VietNamNet Bridge – There are teachers from lowland who go to remote mountainous areas of Thanh Son, Trung Thanh and Trung Son of Quan Hoa district in Thanh Hoa province, to bring literacy to local residents.

 

The teachers who dare not return to home villages to enjoy Tet

 

Tet will come in nearly two months, and it is now the right time for people to plan their trips to home villages to enjoy Tet with families and relatives. For all Vietnamese people, Tet is a reunion party. However, the teachers in the mountainous areas of Thanh Hoa province do not plan to go home this year, because they dare not spend money on long and time consuming trips.

 

Urbanites these days complain that everything is getting more and more expensive.
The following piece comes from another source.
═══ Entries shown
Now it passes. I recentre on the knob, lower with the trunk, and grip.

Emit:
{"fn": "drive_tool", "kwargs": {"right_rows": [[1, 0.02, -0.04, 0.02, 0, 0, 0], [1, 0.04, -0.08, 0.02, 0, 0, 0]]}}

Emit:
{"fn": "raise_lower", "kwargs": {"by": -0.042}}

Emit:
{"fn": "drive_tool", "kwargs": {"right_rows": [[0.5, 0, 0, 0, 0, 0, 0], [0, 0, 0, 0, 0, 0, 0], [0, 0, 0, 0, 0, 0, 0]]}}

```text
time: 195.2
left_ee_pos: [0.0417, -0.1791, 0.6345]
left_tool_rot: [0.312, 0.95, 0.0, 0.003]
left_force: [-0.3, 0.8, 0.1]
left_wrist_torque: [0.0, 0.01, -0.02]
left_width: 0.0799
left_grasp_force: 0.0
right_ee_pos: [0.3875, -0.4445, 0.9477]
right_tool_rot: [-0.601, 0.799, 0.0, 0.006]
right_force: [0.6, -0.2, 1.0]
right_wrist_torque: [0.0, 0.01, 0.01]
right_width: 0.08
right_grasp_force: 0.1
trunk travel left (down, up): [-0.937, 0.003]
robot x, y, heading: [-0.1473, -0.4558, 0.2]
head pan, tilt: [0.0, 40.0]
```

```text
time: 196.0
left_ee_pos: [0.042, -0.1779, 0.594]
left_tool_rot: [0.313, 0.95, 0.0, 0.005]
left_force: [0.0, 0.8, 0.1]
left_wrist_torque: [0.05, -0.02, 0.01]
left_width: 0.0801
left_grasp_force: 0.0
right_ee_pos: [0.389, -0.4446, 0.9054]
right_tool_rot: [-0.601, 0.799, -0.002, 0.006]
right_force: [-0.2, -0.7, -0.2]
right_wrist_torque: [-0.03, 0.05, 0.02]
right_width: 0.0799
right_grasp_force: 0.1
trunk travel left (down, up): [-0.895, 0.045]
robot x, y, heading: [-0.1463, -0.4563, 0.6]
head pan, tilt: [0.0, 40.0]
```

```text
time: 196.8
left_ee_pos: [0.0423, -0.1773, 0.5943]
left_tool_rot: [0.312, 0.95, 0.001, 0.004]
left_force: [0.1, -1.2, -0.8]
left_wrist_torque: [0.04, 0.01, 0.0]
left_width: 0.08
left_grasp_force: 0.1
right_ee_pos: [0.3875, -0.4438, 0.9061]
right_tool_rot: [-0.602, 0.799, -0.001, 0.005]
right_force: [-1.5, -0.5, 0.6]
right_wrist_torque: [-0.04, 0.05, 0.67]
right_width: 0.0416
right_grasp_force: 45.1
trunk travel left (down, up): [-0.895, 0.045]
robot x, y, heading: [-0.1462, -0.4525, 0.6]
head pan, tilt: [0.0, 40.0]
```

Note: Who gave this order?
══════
However, the price increases have affected the poor teachers in the remote areas more acutely. The rice price has climbed to 16,000 dong per kilo, while the pork has surged to 80,000 dong. Vegetable has become luxurious goods.

 

Food and household articles are carried to the areas from Co Luong-Mail Luong commune in Hoa Binh province. The prices keep increasing day after day and they are always more expensive than in the lowland, because of the transportation costs.

 

The Trung Son Primary School is a very old house with three rooms, including one room reserved as the accommodation for Ngo Quoc Hoa and his wife. Hoa has been living here since 2003.

 

The teacher related that now he and his wife earn 3.7 million dong a month. Hoa has luckily become a regular member of the personnel and can get salary from the state budget. However, his wife, Ha Thi Diep, a nursery school teacher, is still working under fixed-term contract,  receiving 535,000 dong a month. Hoa said that the total monthly income of his family is just  enough to buy 50 kilogrammes of pork

 

Even when Hoa and his wife try to tighten their belt, they still do not have money to buy milk for the one-year child. Therefore, Hoa decided not to go home  this Tet. “I still do not know how I can arrange money to celebrate Tet,” he said.

 

The loneliness, coldness and difficulties

 

Due to the serious shortage of regular teachers, the Quan Hoa district’s Education Sub-department itself has to hire teachers under the fixed term contracts to ensure that there are enough teachers. The teachers do not get salaries from the state budget, but get pay from the local budgets or from the schools. Their salaries are very modest, just 550,000-900,000 dong a month (about $50)

 

The cottage in the middle of Bo mountain village is divided into two parts, one serves as the classroom for children, while the other is reserved for Ha Thi Ti, a teacher.

 

The teachers, who are working under fixed term contracts here, with their modest pays, call meat and fish “luxurious products” which they only eat one or two times a month. Sometimes, they return to home villages in the lowland and come back to the mountainous areas with food given by their families. However, if it rains at weekend, they are not able to return home, which also means that they will not have good food for the following week.

 

There is no electricity in Trung Thanh, Trung Son and Thanh Son communes. For water and electricity, teachers have to spend money to purchase petrol and oil to run power generator.

 

Pham Thi Sen, a teacher, related that when she first came here, she cried her heart out every night, because she felt lonely, cold as she imagined the tough life ahead.

 

Teachers here are paid once in every three months. With the modest pays, they have to tighten their belt. However, even when they have money, they still cannot buy good food if it rains. The only thing they have in such circumstances is just loafs of bread.

 

However, despite the difficulties, they continue living and working hard, in order to sow the seeds of knowledge in the mountainous areas.